++++ SOURCE EXCERPT ++++

I just finished “Shaping Things,”
by Bruce Sterling. It’s a very broad look at the way technology, people, and society have changed – and changed each other – over time. And since it’s by Bruce Sterling, it’s mostly focused on the possibilities of tomorrow.
My favorite quote:
“Tomorrow composts today.”
Very cool – both the quote, and the book.
Sterling looks at five classes of technosocial relationships:
- Artifacts / Hunters and Farmers
- Machines / Customers
- Products / Consumers
- Gizmos / End-Users
- Spimes / Wranglers
Definitely worth a read.
I got it from the library, and I’m going to hang on to it for a little while longer and read it again. It’s short, but conceptually dense.
Definitely worth a re-read.
I just finished Hardware/Firmware Interface Design: Best Practices for Improving Embedded Systems Development
, by Gary Stringham. Gary sent me a review copy of the book, btw, but I get no money for reading or reviewing it. Though if you buy the book via my Amazon link, I get a bit of cash.
Anyway – the book is very good. Gary says, “This book is written by a firmware engineer but is directed primarily to hardware engineers.” I’ve been a hardware engineer and a firmware engineer, and I think both groups should read this book.
Gary has been in the trenches of firmware/hardware co-design for 20+ years and this book shows it. The book gives 300+ “Best Practices” which are actually usable and practical – a departure from many software or hardware design books. Gary talks about low-level concepts like interrupts, register definitions, and debugging, as well as higher level concepts like planning, documentation, and block partitioning across multiple product generations.
Summary: You should read this book if you’re a hardware or firmware engineer.
This is one of the books that I’ll probably revisit a couple of times a year to refresh myself on A Right Way to do hardware/firmware co-design.
‘Nuff said.
I just finished reading Accelerando
by Charles Stross for the second time.

++++ GIVEN INFORMATION ++++

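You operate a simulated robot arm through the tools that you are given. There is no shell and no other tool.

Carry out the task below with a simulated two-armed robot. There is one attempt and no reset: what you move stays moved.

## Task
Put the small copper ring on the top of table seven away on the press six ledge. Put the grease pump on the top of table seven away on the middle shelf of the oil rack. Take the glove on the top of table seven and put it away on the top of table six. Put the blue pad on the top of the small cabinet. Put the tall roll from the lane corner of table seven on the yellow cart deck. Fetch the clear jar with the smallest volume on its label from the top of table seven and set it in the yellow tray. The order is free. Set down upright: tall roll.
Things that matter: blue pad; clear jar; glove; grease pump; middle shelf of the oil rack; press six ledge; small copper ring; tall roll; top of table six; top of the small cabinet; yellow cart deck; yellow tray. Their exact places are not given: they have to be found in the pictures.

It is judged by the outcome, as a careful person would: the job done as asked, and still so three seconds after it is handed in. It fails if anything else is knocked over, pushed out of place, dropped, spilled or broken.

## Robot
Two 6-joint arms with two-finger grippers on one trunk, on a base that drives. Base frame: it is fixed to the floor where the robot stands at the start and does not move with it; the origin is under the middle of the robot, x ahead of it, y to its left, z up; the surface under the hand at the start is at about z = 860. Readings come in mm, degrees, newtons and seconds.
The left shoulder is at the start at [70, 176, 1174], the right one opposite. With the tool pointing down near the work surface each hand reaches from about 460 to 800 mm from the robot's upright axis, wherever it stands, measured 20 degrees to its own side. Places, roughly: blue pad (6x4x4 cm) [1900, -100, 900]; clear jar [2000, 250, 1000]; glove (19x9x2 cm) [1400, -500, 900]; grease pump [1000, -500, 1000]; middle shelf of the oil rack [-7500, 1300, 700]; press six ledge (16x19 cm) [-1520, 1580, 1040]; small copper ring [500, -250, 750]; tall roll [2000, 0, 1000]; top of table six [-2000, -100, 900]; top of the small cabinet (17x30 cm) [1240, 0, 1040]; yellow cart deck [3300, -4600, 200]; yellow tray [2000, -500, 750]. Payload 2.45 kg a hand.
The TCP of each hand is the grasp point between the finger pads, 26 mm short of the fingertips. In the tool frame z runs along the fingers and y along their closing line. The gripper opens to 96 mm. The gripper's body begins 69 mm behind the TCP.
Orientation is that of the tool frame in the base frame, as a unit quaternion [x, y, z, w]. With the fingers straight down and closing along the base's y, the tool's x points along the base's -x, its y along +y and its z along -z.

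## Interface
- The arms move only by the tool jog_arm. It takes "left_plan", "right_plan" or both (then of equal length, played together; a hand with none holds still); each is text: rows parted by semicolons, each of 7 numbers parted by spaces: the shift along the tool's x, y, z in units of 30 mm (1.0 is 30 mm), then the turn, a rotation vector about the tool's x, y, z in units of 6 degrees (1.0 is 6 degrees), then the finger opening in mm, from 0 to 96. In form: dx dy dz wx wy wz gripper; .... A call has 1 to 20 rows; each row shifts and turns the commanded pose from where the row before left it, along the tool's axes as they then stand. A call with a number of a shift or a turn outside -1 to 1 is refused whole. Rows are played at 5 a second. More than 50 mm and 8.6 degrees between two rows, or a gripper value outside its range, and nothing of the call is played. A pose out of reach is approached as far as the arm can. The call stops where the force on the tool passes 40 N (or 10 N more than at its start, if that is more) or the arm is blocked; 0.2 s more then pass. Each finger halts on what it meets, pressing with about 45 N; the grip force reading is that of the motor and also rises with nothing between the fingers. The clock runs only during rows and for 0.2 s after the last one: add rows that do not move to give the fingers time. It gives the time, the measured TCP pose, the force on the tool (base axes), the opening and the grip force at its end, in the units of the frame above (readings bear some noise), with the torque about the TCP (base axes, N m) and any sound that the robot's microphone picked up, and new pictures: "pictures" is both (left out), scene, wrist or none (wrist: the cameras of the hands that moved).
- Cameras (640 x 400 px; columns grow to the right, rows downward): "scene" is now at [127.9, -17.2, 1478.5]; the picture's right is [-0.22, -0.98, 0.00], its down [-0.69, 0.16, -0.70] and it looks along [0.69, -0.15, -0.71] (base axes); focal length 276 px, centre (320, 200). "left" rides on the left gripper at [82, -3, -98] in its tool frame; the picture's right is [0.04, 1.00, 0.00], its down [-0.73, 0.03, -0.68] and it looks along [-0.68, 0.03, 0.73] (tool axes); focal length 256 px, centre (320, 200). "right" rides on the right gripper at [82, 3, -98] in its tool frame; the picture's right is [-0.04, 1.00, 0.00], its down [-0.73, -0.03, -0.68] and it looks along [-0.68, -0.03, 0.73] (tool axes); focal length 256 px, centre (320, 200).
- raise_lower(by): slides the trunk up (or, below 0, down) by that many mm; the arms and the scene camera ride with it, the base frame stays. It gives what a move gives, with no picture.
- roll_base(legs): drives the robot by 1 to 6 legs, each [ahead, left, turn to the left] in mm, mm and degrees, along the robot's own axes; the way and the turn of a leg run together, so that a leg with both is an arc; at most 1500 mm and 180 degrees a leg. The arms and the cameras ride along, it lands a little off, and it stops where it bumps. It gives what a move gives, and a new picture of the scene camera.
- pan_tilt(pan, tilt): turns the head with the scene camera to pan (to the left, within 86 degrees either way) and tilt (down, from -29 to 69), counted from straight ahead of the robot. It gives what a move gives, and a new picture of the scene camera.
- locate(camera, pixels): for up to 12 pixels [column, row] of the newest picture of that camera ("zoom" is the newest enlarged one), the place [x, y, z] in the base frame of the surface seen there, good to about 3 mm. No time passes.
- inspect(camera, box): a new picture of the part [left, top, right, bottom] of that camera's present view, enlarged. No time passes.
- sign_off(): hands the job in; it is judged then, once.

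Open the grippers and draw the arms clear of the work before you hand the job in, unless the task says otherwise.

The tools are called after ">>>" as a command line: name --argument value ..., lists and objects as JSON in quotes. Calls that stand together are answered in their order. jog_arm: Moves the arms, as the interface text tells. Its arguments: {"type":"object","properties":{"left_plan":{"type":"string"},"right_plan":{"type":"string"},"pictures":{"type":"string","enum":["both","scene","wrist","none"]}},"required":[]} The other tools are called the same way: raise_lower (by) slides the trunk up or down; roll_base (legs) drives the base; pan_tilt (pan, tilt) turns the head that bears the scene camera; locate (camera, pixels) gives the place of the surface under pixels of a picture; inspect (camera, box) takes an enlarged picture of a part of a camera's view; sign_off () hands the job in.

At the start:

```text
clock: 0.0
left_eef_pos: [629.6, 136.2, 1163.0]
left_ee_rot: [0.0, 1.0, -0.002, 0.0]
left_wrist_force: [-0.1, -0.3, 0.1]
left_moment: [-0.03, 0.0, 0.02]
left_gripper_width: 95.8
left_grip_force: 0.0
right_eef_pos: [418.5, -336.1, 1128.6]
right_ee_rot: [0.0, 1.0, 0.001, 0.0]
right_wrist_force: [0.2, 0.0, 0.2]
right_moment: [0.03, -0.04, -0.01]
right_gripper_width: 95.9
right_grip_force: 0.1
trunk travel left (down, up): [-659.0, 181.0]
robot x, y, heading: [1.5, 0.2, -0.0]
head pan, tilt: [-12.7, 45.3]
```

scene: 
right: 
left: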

++++

• [GIVEN REQUEST]:
Give the stretch of the source excerpt that starts with "Anyway – the" and ends with "read this book.", unchanged.

• [RESPONSE]:
Anyway – the book is very good. Gary says, “This book is written by a firmware engineer but is directed primarily to hardware engineers.” I’ve been a hardware engineer and a firmware engineer, and I think both groups should read this book.